ASF also raises a spurious dormant commerce clause claim. San Bernardino's plan does not in
any way 'interfere' with interstate commerce, but actually promotes it. It does so by rendering
marketable what are currently unmarketable assets - namely, underwater loans that current
dysfunctional contracts prevent securitization trusts from modifying or selling in the interest of
millions of scattered bondholders.
ASF's situs argument concerning the location of the debt obligations is likewise spurious,
ignoring altogether as it does the domiciles of the debtors - which all are in San Bernardino.
ASF's argument that purchasing mortgage loans by eminent domain would violate the Contract
Clause is particularly frivolous. The U.S. Supreme Court has explicitly considered and
unanimously rejected this argument, stating that "the Contract Clause has never been thought to
protect against the exercise of the power of eminent domain." See Hawaii Housing Authority v.

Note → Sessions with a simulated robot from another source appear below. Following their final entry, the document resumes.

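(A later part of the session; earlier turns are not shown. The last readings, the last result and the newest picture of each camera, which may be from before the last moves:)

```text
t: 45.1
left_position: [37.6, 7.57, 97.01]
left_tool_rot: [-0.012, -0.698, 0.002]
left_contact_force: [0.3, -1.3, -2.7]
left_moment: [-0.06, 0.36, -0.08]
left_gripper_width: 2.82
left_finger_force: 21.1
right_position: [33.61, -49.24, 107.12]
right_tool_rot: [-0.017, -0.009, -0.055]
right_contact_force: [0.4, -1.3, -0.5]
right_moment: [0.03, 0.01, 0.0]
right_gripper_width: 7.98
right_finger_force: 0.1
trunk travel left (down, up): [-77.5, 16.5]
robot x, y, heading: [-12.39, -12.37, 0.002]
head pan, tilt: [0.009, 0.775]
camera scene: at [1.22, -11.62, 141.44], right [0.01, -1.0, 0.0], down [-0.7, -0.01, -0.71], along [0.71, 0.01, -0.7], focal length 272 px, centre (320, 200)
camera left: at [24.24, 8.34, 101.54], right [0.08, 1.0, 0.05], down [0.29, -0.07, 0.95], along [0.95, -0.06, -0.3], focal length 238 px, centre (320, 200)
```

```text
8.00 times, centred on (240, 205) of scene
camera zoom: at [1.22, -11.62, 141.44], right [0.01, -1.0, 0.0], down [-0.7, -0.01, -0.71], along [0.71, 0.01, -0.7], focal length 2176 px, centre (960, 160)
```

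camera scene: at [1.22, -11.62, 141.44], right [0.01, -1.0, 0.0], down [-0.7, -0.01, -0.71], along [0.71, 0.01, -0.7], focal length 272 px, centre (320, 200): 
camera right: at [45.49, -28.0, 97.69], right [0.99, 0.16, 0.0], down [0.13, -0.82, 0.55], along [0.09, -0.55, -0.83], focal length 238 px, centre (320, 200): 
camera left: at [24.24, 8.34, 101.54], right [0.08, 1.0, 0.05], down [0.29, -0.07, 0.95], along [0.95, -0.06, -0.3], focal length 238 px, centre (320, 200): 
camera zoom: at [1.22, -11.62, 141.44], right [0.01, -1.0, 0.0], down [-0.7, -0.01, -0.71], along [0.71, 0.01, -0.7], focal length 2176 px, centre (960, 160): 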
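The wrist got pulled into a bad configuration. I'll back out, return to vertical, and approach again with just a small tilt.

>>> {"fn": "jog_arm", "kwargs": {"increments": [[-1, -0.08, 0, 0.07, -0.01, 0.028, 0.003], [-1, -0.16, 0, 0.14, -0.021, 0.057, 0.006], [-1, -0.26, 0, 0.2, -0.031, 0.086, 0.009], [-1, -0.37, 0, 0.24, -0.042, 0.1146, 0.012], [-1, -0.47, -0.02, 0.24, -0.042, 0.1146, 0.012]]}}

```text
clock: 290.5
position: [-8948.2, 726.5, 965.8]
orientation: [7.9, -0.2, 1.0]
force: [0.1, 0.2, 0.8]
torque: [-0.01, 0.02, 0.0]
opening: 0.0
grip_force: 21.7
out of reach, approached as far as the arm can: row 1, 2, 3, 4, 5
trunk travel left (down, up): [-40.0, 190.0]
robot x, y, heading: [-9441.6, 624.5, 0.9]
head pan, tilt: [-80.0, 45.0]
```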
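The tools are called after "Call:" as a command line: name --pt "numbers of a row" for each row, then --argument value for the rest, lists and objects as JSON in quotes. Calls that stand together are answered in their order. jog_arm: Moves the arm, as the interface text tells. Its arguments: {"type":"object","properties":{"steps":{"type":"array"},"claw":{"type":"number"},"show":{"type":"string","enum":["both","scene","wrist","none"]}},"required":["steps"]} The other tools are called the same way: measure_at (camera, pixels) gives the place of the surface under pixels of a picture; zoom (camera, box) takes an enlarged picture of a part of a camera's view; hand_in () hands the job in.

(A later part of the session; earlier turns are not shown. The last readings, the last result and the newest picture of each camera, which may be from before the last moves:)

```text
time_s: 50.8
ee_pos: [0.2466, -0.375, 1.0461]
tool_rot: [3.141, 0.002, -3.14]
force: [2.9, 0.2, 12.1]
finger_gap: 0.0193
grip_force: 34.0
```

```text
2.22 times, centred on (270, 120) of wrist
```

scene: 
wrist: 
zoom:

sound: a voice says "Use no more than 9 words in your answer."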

Midkiff, 467 U.S. 229 (1984) note 6.
Finally, ASF's simply bizarre suggestion that 'each Member of the JPA jointly and severally, will
be liable for attorneys' fees, in addition to any other damage caused by pre-condemnation
activity' not only is completely unfounded as a legal matter as to warrant an inference of bad
faith or gross incompetence but also reveals more starkly than do its other falsehoods the actual
purpose of its letter. That is to terrorize local government officials out of exercising their
governmental functions.
Specious Policy 'Arguments'
As for ASF's policy arguments, these are all depressingly familiar and absurd. The damage to
credit markets with which we still live has already occurred, thanks to profligate and predatory
lending during the bubble years. Lending remains currently cautious in consequence, and will
remain morbidly so until property prices stabilize. The latter stabilization will not occur until
underwater mortgage loans are massively written down in a manner that maximizes their
expected values. That is (a) what portfolio loan holders do, (b) what private label securitization
trusts are contractually prevented from doing, and (c) what San Bernardino's use of eminent
domain at last enables them to do.
In short, San Bernardino's plan restores markets' capacity to do what they do best - properly
price debt - in a realm in which they are currently unable to do that. There could not be a more
market-friendly solution to the underwater securitized mortgage loan problem, and ASF's
frivolous arguments are accordingly no more than special pleading from special interests devoid
of any concern for bondholders, homeowners, or the local, state, and national economies.